The Iraqi Air Force is pretty much gone by this point but they still have things that can shoot us. There were still SAM engagements even on the very last day of the war. We're not picking up any missile radars but they still have guns. Lots of them.
At 40000 feet the vast majority of their guns can't reach us. They do have some 85mm and 100mm stuff that can get up here. Fortunately those are slow firing artillery pieces and not very accurate. Their odds of hitting anything are pretty low. At night the shells look like roman candles. In the day they look like every WWII movie you've ever seen.
100mm Anti Aircraft Gun
Old school but it can still hurt you.
We're up here at high altitude, in broad daylight, in a formation of bombers and they're shooting big puffy flak bursts at us. It's almost surreal. Our planes even have WWII style tail markings. I feel like I should be wearing a 50-mission cap and listening to Glenn Miller.
Almost there. Push the throttles up. The extra 10 knots will help if I need to dodge a SAM. Make sure the course deviation indicator is centered. Steady.....
The bombs ripple off the plane 3 at a time. It takes several seconds for them all to release.
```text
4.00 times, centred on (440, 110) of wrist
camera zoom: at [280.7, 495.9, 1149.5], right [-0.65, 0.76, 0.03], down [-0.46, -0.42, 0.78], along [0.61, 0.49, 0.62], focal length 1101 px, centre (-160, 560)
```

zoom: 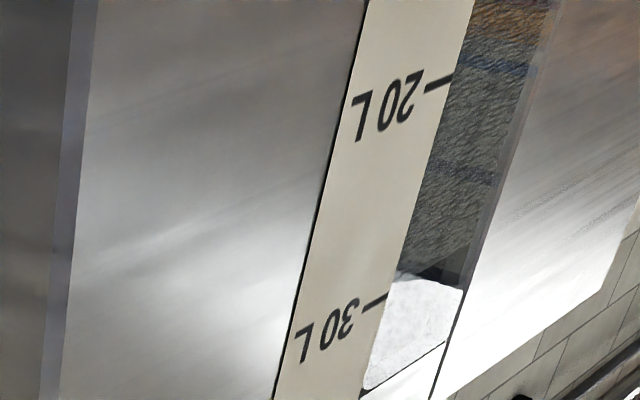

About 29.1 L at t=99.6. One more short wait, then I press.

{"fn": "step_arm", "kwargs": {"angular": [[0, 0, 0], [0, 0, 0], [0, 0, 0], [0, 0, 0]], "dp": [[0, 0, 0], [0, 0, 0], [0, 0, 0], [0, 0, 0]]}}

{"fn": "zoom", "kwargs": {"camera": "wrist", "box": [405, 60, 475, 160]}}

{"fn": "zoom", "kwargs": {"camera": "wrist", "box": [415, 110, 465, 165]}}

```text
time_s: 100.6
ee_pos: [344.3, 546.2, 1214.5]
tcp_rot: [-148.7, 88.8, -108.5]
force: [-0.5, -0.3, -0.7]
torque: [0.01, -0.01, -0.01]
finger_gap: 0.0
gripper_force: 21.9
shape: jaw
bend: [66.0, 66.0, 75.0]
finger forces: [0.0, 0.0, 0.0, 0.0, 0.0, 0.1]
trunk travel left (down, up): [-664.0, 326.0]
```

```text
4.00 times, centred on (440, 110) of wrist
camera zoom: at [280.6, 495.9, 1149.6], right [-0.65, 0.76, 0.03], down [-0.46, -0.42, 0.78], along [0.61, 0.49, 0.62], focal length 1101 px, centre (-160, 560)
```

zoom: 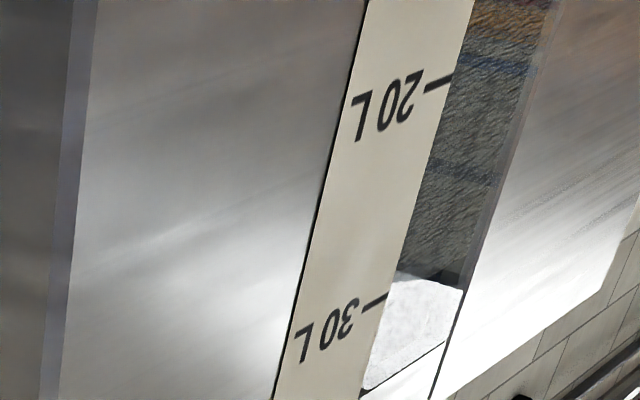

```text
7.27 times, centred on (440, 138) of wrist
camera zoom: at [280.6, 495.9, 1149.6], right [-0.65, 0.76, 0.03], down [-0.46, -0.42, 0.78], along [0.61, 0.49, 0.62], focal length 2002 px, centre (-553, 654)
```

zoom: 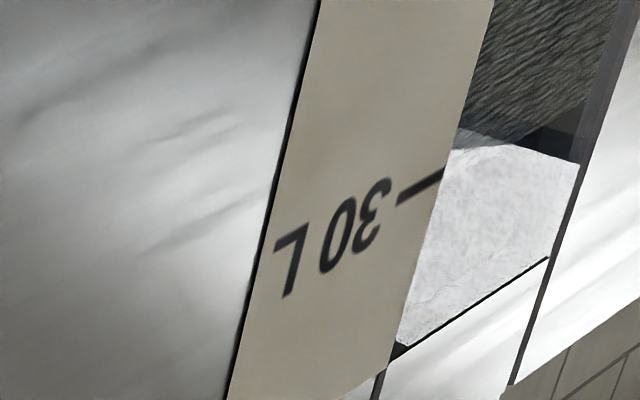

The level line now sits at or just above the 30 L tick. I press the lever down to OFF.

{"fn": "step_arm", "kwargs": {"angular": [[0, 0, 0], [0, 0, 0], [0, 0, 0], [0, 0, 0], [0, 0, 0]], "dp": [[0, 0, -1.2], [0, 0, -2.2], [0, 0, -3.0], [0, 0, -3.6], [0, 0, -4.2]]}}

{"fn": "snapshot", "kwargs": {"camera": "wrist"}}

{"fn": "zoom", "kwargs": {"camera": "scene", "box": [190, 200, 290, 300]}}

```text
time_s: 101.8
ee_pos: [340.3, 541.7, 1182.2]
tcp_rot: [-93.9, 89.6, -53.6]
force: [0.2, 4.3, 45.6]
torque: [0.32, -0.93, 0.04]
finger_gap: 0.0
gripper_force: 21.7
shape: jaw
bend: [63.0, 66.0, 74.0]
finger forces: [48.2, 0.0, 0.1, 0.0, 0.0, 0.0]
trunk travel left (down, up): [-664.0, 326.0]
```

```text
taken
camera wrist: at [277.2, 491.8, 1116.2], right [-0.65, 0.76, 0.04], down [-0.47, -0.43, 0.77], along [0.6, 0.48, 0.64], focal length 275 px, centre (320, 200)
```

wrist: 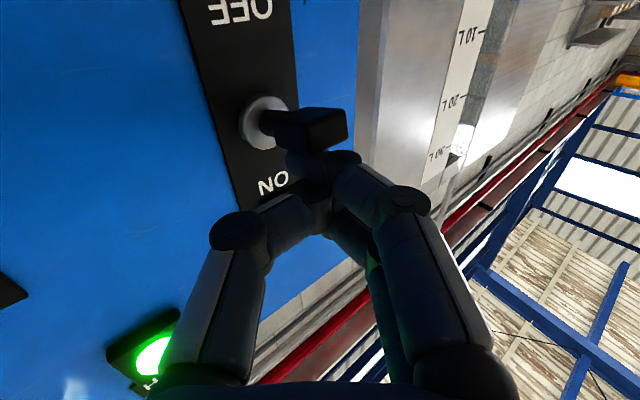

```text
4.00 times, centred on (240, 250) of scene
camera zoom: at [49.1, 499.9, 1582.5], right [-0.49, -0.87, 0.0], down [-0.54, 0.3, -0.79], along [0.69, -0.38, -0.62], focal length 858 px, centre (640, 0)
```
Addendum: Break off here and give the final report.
I'm watching bombs coming off the plane ahead of us.
Hammer time.
The plane is suddenly 50,000 pounds lighter and it feels like it. As we make our turn off target I look back towards the target area. At our altitude it was rare to see anything but occasionally we'd get a glimpse of secondary explosions from the target.
Mostly I never saw them and they never saw us. It's a very impersonal way of waging war.
The aftermath
People who have survived a B-52 strike say it's the most terrible thing imaginable. The bombs keep hitting and hitting and hitting and it seems like it's never going to end. Even if you survive it the psychological damage is tremendous. Some Iraqi P.O.W.s said they literally thought it was the end of the world.
Sometimes at 3:00 AM I have to remind myself that a bunch of Army guys are probably still alive because of this and I sleep a little better.